> _Aim of the task_
No images are to be carried over; print all other material exactly as it stands.

┌─ Supplied data

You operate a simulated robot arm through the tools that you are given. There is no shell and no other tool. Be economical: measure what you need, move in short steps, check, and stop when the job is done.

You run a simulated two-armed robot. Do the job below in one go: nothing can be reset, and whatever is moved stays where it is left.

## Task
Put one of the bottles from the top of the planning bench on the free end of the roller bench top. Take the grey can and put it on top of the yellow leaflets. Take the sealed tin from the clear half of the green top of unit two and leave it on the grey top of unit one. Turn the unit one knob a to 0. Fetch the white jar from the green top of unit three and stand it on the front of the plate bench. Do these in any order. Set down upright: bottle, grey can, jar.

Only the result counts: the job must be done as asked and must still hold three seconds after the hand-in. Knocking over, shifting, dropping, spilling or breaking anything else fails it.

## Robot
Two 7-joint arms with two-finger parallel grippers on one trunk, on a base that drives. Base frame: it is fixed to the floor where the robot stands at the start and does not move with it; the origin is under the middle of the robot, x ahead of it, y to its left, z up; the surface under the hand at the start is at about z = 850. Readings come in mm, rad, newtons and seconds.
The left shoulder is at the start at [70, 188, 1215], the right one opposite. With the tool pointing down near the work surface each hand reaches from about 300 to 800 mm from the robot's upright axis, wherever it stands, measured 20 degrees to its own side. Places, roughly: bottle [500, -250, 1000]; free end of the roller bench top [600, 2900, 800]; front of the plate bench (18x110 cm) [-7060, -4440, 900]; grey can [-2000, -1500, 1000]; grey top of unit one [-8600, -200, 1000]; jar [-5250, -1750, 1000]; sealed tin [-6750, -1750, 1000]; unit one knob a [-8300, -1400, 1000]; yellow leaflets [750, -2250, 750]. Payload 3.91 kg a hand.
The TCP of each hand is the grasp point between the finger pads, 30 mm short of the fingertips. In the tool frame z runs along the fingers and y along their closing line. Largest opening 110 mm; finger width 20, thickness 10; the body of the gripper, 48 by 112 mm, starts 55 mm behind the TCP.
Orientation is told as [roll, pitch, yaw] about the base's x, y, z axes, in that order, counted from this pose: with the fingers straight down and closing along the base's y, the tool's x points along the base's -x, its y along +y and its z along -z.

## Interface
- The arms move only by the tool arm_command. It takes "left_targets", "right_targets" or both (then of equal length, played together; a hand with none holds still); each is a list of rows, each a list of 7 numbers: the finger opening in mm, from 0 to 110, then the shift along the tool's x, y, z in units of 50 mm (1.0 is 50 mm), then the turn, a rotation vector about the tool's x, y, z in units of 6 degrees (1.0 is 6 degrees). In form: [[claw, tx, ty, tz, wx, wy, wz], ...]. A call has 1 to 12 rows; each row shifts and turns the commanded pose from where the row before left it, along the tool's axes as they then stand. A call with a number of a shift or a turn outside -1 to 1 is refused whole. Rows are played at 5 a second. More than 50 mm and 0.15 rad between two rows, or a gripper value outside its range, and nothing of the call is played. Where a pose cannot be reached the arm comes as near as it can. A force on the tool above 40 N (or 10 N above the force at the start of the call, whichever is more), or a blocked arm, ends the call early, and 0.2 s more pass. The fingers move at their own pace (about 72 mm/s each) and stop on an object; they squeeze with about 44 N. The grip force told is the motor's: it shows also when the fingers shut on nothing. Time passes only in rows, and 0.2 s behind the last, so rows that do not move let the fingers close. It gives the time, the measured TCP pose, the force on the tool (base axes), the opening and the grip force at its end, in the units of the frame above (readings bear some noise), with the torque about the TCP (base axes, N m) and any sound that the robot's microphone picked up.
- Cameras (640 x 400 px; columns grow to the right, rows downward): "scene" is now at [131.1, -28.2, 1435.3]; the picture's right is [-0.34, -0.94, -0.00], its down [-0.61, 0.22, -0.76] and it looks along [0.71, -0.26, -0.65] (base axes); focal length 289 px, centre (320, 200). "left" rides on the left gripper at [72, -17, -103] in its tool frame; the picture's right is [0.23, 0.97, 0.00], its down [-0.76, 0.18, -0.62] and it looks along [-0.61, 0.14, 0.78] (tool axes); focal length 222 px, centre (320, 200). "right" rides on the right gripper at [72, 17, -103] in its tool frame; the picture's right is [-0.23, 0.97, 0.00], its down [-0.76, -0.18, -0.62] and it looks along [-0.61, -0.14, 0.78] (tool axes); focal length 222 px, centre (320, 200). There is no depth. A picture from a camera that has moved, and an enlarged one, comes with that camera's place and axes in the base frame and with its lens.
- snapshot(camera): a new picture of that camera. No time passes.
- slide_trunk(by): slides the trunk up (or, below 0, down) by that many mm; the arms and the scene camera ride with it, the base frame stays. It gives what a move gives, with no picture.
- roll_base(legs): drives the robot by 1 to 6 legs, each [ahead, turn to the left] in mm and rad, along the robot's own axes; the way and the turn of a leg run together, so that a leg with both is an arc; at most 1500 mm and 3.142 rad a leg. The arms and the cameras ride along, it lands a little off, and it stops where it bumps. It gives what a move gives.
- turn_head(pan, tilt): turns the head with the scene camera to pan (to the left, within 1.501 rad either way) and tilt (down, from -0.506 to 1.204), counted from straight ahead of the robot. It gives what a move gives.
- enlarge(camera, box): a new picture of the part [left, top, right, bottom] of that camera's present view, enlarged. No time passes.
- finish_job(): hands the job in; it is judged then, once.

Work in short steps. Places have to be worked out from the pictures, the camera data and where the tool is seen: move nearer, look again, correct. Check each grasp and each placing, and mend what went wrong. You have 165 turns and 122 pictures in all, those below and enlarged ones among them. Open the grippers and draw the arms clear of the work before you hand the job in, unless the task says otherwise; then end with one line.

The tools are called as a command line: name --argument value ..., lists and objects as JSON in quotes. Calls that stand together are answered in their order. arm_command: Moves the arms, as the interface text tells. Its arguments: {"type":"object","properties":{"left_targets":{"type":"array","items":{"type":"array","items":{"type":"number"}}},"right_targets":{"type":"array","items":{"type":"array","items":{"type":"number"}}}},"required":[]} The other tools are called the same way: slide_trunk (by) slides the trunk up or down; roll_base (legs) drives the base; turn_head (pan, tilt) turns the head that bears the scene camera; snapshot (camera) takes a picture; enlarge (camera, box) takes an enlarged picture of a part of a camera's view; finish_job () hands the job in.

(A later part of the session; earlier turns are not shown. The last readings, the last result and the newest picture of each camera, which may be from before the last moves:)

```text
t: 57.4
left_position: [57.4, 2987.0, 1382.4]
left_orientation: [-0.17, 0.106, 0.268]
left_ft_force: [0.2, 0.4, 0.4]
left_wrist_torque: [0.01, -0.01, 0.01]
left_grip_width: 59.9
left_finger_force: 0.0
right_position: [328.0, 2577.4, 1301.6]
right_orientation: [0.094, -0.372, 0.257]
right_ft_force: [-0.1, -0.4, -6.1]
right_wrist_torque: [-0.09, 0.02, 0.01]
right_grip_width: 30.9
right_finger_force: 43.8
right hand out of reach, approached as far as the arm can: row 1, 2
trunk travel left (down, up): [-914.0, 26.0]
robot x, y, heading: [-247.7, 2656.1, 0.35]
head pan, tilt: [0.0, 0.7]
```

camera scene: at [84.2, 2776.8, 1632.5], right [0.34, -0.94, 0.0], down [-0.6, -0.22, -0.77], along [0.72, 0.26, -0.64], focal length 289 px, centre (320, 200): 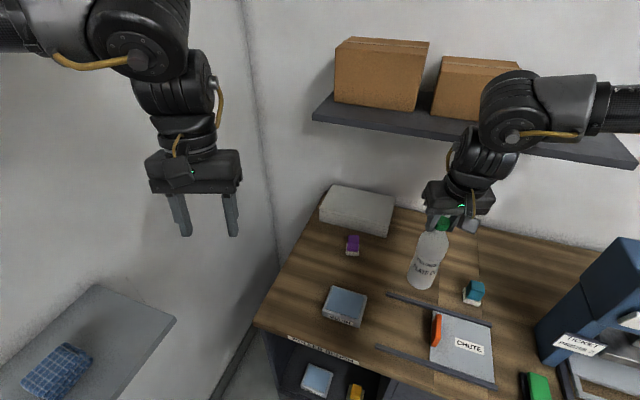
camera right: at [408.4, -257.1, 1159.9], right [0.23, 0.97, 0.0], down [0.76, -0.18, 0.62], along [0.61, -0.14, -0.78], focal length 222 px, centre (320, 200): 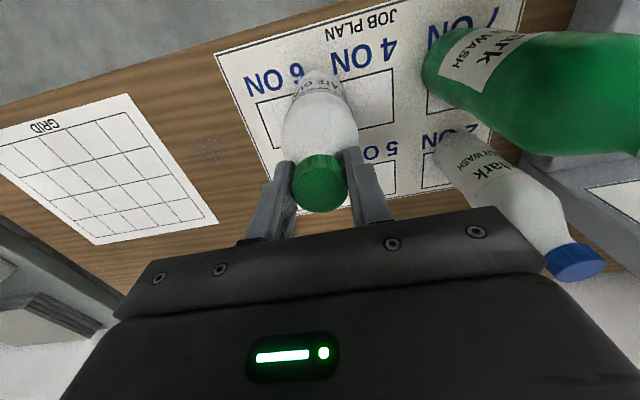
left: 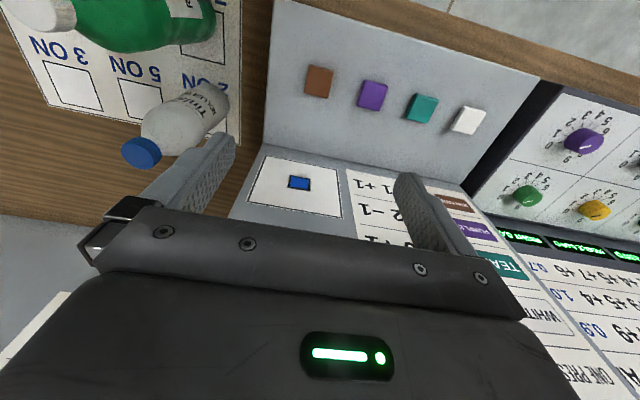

└─

> _Answer to the exercise_
You operate a simulated robot arm through the tools that you are given. There is no shell and no other tool. Be economical: measure what you need, move in short steps, check, and stop when the job is done.

You run a simulated two-armed robot. Do the job below in one go: nothing can be reset, and whatever is moved stays where it is left.

## Task
Put one of the bottles from the top of the planning bench on the free end of the roller bench top. Take the grey can and put it on top of the yellow leaflets. Take the sealed tin from the clear half of the green top of unit two and leave it on the grey top of unit one. Turn the unit one knob a to 0. Fetch the white jar from the green top of unit three and stand it on the front of the plate bench. Do these in any order. Set down upright: bottle, grey can, jar.

Only the result counts: the job must be done as asked and must still hold three seconds after the hand-in. Knocking over, shifting, dropping, spilling or breaking anything else fails it.

## Robot
Two 7-joint arms with two-finger parallel grippers on one trunk, on a base that drives. Base frame: it is fixed to the floor where the robot stands at the start and does not move with it; the origin is under the middle of the robot, x ahead of it, y to its left, z up; the surface under the hand at the start is at about z = 850. Readings come in mm, rad, newtons and seconds.
The left shoulder is at the start at [70, 188, 1215], the right one opposite. With the tool pointing down near the work surface each hand reaches from about 300 to 800 mm from the robot's upright axis, wherever it stands, measured 20 degrees to its own side. Places, roughly: bottle [500, -250, 1000]; free end of the roller bench top [600, 2900, 800]; front of the plate bench (18x110 cm) [-7060, -4440, 900]; grey can [-2000, -1500, 1000]; grey top of unit one [-8600, -200, 1000]; jar [-5250, -1750, 1000]; sealed tin [-6750, -1750, 1000]; unit one knob a [-8300, -1400, 1000]; yellow leaflets [750, -2250, 750]. Payload 3.91 kg a hand.
The TCP of each hand is the grasp point between the finger pads, 30 mm short of the fingertips. In the tool frame z runs along the fingers and y along their closing line. Largest opening 110 mm; finger width 20, thickness 10; the body of the gripper, 48 by 112 mm, starts 55 mm behind the TCP.
Orientation is told as [roll, pitch, yaw] about the base's x, y, z axes, in that order, counted from this pose: with the fingers straight down and closing along the base's y, the tool's x points along the base's -x, its y along +y and its z along -z.

## Interface
- The arms move only by the tool arm_command. It takes "left_targets", "right_targets" or both (then of equal length, played together; a hand with none holds still); each is a list of rows, each a list of 7 numbers: the finger opening in mm, from 0 to 110, then the shift along the tool's x, y, z in units of 50 mm (1.0 is 50 mm), then the turn, a rotation vector about the tool's x, y, z in units of 6 degrees (1.0 is 6 degrees). In form: [[claw, tx, ty, tz, wx, wy, wz], ...]. A call has 1 to 12 rows; each row shifts and turns the commanded pose from where the row before left it, along the tool's axes as they then stand. A call with a number of a shift or a turn outside -1 to 1 is refused whole. Rows are played at 5 a second. More than 50 mm and 0.15 rad between two rows, or a gripper value outside its range, and nothing of the call is played. Where a pose cannot be reached the arm comes as near as it can. A force on the tool above 40 N (or 10 N above the force at the start of the call, whichever is more), or a blocked arm, ends the call early, and 0.2 s more pass. The fingers move at their own pace (about 72 mm/s each) and stop on an object; they squeeze with about 44 N. The grip force told is the motor's: it shows also when the fingers shut on nothing. Time passes only in rows, and 0.2 s behind the last, so rows that do not move let the fingers close. It gives the time, the measured TCP pose, the force on the tool (base axes), the opening and the grip force at its end, in the units of the frame above (readings bear some noise), with the torque about the TCP (base axes, N m) and any sound that the robot's microphone picked up.
- Cameras (640 x 400 px; columns grow to the right, rows downward): "scene" is now at [131.1, -28.2, 1435.3]; the picture's right is [-0.34, -0.94, -0.00], its down [-0.61, 0.22, -0.76] and it looks along [0.71, -0.26, -0.65] (base axes); focal length 289 px, centre (320, 200). "left" rides on the left gripper at [72, -17, -103] in its tool frame; the picture's right is [0.23, 0.97, 0.00], its down [-0.76, 0.18, -0.62] and it looks along [-0.61, 0.14, 0.78] (tool axes); focal length 222 px, centre (320, 200). "right" rides on the right gripper at [72, 17, -103] in its tool frame; the picture's right is [-0.23, 0.97, 0.00], its down [-0.76, -0.18, -0.62] and it looks along [-0.61, -0.14, 0.78] (tool axes); focal length 222 px, centre (320, 200). There is no depth. A picture from a camera that has moved, and an enlarged one, comes with that camera's place and axes in the base frame and with its lens.
- snapshot(camera): a new picture of that camera. No time passes.
- slide_trunk(by): slides the trunk up (or, below 0, down) by that many mm; the arms and the scene camera ride with it, the base frame stays. It gives what a move gives, with no picture.
- roll_base(legs): drives the robot by 1 to 6 legs, each [ahead, turn to the left] in mm and rad, along the robot's own axes; the way and the turn of a leg run together, so that a leg with both is an arc; at most 1500 mm and 3.142 rad a leg. The arms and the cameras ride along, it lands a little off, and it stops where it bumps. It gives what a move gives.
- turn_head(pan, tilt): turns the head with the scene camera to pan (to the left, within 1.501 rad either way) and tilt (down, from -0.506 to 1.204), counted from straight ahead of the robot. It gives what a move gives.
- enlarge(camera, box): a new picture of the part [left, top, right, bottom] of that camera's present view, enlarged. No time passes.
- finish_job(): hands the job in; it is judged then, once.

Work in short steps. Places have to be worked out from the pictures, the camera data and where the tool is seen: move nearer, look again, correct. Check each grasp and each placing, and mend what went wrong. You have 165 turns and 122 pictures in all, those below and enlarged ones among them. Open the grippers and draw the arms clear of the work before you hand the job in, unless the task says otherwise; then end with one line.

The tools are called as a command line: name --argument value ..., lists and objects as JSON in quotes. Calls that stand together are answered in their order. arm_command: Moves the arms, as the interface text tells. Its arguments: {"type":"object","properties":{"left_targets":{"type":"array","items":{"type":"array","items":{"type":"number"}}},"right_targets":{"type":"array","items":{"type":"array","items":{"type":"number"}}}},"required":[]} The other tools are called the same way: slide_trunk (by) slides the trunk up or down; roll_base (legs) drives the base; turn_head (pan, tilt) turns the head that bears the scene camera; snapshot (camera) takes a picture; enlarge (camera, box) takes an enlarged picture of a part of a camera's view; finish_job () hands the job in.

(A later part of the session; earlier turns are not shown. The last readings, the last result and the newest picture of each camera, which may be from before the last moves:)

```text
t: 57.4
left_position: [57.4, 2987.0, 1382.4]
left_orientation: [-0.17, 0.106, 0.268]
left_ft_force: [0.2, 0.4, 0.4]
left_wrist_torque: [0.01, -0.01, 0.01]
left_grip_width: 59.9
left_finger_force: 0.0
right_position: [328.0, 2577.4, 1301.6]
right_orientation: [0.094, -0.372, 0.257]
right_ft_force: [-0.1, -0.4, -6.1]
right_wrist_torque: [-0.09, 0.02, 0.01]
right_grip_width: 30.9
right_finger_force: 43.8
right hand out of reach, approached as far as the arm can: row 1, 2
trunk travel left (down, up): [-914.0, 26.0]
robot x, y, heading: [-247.7, 2656.1, 0.35]
head pan, tilt: [0.0, 0.7]
```

camera scene: at [84.2, 2776.8, 1632.5], right [0.34, -0.94, 0.0], down [-0.6, -0.22, -0.77], along [0.72, 0.26, -0.64], focal length 289 px, centre (320, 200): 
camera right: at [408.4, -257.1, 1159.9], right [0.23, 0.97, 0.0], down [0.76, -0.18, 0.62], along [0.61, -0.14, -0.78], focal length 222 px, centre (320, 200): 
left: 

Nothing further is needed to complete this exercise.